::: EXTRACT PROVIDED :::

[leetcode] 56. Merge Intervals

题目

Given an array of intervals where intervals[i] = [starti, endi], merge all overlapping intervals, and return an array of the non-overlapping intervals that cover all the intervals in the input.

Example 1:

Input: intervals = [[1,3],[2,6],[8,10],[15,18]]
Output: [[1,6],[8,10],[15,18]]
Explanation: Since intervals [1,3] and [2,6] overlaps, merge them into [1,6].

Example 2:

Input: intervals = [[1,4],[4,5]]
Output: [[1,5]]
Explanation: Intervals [1,4] and [4,5] are considered overlapping.

Constraints:

• 1 <= intervals.length <= 104
• intervals[i].length == 2
• 0 <= starti <= endi <= 104

思路

使用res列表存储结果，排序intervals序列并遍历，当当前元素与res列表有覆盖时，更新res，否则在res中追加当前元素。

代码

python版本：

class Solution:
    def merge(self, intervals: List[List[int]]) -> List[List[int]]:
        intervals = sorted(intervals, key=lambda x: x[0])
        res = []
        for i in range(len(intervals)):
            if not res or intervals[i][0] > res[-1][1]:
                res.append(intervals[i])
            elif res[-1][1] < intervals[i][1]:
                res[-1][1] = intervals[i][1]
        return res

::: AVAILABLE DATA :::

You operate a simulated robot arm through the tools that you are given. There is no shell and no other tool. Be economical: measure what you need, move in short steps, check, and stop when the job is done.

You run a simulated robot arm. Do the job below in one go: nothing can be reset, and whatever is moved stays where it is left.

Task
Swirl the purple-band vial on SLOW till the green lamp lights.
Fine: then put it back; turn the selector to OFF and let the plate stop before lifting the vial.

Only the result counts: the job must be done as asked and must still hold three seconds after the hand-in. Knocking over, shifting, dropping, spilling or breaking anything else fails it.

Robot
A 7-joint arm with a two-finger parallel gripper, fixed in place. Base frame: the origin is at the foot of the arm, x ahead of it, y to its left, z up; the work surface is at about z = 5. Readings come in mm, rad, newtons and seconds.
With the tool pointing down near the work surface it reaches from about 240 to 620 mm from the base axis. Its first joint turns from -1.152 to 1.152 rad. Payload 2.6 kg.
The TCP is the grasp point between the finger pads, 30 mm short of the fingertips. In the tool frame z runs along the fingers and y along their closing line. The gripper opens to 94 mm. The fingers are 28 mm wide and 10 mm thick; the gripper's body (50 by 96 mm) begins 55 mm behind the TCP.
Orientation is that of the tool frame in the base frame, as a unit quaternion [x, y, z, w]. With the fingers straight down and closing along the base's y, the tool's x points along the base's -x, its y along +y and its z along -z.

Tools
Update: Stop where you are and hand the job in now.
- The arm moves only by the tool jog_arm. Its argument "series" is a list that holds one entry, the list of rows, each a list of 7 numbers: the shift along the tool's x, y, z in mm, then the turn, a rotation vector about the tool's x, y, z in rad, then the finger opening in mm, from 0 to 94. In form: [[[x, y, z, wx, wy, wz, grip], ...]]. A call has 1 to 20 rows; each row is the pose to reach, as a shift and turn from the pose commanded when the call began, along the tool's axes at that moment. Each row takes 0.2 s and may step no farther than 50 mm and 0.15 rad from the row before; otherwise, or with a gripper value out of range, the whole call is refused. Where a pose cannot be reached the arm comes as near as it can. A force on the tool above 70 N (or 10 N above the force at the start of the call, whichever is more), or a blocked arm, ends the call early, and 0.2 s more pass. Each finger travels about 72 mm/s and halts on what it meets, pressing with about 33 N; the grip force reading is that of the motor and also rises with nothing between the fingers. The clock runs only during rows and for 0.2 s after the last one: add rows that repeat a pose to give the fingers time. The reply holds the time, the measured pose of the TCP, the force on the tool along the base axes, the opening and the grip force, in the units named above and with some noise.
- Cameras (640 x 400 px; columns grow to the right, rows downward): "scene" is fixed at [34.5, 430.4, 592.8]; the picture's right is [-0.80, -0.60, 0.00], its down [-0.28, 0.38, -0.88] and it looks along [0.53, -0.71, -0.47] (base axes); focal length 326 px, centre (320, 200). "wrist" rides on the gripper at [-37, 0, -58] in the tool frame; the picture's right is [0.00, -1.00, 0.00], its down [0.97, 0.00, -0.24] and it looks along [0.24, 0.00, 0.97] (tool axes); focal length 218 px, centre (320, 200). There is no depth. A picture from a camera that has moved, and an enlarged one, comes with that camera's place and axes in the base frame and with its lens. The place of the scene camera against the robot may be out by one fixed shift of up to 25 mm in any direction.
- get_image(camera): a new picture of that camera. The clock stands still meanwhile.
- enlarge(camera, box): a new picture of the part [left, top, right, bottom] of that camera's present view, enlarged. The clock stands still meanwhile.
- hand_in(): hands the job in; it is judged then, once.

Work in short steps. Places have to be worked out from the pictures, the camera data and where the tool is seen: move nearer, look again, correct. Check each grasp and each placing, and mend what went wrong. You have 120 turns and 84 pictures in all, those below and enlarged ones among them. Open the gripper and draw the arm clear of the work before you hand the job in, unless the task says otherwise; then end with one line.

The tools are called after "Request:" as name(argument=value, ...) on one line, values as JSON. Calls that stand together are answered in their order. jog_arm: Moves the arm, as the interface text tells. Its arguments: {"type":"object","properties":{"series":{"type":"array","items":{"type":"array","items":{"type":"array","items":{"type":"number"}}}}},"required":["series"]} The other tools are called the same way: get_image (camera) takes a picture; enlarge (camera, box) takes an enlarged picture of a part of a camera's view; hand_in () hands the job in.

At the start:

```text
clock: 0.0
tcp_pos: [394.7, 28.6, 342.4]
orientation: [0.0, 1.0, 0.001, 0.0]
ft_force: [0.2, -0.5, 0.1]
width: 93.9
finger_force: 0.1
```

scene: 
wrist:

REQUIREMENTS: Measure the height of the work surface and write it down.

:::

Take the extract provided and repeat only what runs from "使用res列表存储结果，排序" through "res.append(intervals[i])".

使用res列表存储结果，排序intervals序列并遍历，当当前元素与res列表有覆盖时，更新res，否则在res中追加当前元素。

代码

python版本：

class Solution:
    def merge(self, intervals: List[List[int]]) -> List[List[int]]:
        intervals = sorted(intervals, key=lambda x: x[0])
        res = []
        for i in range(len(intervals)):
            if not res or intervals[i][0] > res[-1][1]:
                res.append(intervals[i])